Le bataillon de grenadiers, conduit par un officier qui n’avait servi que dans l’état-major du maréchal Victor et qui manquait de l’habitude des troupes, lut maltraité et repoussé.

Le 4e corps traversait, en colonnes serrées, une forêt d’oliviers qui lui masquait les ennemis. C’est dans cet ordre qu’il aborda leurs retranchemens et la ferme barricadée à laquelle les Anglais appuyaient leur droite. Ce corps fut reçu par un feu terrible. Il éprouva beaucoup de mal et, par sa formation même, en fit très peu à l’ennemi. Enfin, après une demi-heure du feu le plus violent, le 4e corps recula.

Pendant que cela se passait à sa gauche, la division Lapisse franchissait le ravin qui la séparait de l’ennemi. Elle marchait, par brigades, sur deux lignes.
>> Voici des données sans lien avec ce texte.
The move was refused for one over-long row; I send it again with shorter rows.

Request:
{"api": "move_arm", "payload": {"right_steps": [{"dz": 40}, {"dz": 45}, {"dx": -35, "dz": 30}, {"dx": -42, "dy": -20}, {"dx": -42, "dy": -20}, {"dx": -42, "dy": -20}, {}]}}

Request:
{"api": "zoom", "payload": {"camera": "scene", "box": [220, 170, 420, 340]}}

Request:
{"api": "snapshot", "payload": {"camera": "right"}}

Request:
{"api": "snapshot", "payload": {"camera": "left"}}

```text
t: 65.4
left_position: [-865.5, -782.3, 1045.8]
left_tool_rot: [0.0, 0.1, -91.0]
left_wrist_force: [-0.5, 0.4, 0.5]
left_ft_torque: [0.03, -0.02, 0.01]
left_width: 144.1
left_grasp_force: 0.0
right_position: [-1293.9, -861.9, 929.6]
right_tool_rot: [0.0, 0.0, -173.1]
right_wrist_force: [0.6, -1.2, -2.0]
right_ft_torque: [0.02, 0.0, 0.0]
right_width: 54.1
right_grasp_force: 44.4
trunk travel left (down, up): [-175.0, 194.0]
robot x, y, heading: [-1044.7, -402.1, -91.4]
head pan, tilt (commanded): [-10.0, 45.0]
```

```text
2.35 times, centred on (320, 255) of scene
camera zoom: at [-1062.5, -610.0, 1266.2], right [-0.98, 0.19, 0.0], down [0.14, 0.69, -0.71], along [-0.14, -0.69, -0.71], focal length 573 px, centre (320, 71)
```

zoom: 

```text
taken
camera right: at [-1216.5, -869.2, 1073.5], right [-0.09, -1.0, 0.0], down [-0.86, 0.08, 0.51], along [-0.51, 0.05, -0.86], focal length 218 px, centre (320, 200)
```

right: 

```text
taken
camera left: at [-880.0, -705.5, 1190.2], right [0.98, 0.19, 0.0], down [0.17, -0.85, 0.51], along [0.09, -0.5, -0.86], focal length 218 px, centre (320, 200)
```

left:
La première, composée des 16e léger et 45e de ligne, la seconde des 8e et 54e régimens. Aussitôt que la première ligne eut franchi le ravin, elle reçut un feu roulant d’infanterie et d’artillerie qui y causa quelque désordre. Le général Lapisse, sans donner le temps aux officiers supérieurs de reformer leurs troupes, que le passage du ravin avait mises un peu en confusion, fit sortir six compagnies de voltigeurs et, se mettant à leur tête, les mena à la charge. Ces six compagnies furent écrasées avant d’avoir pu atteindre les Anglais, et leurs débris furent rejetés sur leurs bataillons, dont elles masquèrent le feu. L’ennemi profita du moment pour charger cette brigade, qui repassa le ravin en désordre, et entraîna avec elle le 3e bataillon du 8e placé à ma gauche. Son chef, le commandant Develle, fut tué, en cherchant à le rallier. Le général Lapisse avait aussi payé de sa vie son attaque mal préparée.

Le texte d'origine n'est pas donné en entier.